• AIM OF THE TASK: Give the number of lines in the listing below that include the word "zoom", with nothing more.

• SOURCE EXCERPT:
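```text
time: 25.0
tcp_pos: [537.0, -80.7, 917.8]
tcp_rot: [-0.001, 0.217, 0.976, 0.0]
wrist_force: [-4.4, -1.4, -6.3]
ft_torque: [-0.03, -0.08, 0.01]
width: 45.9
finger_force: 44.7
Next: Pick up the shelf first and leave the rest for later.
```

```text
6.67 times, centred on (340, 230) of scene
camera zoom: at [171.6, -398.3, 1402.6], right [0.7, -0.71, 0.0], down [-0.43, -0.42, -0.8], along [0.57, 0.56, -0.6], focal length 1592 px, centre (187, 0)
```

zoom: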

• COMPLETE RESPONSE: 2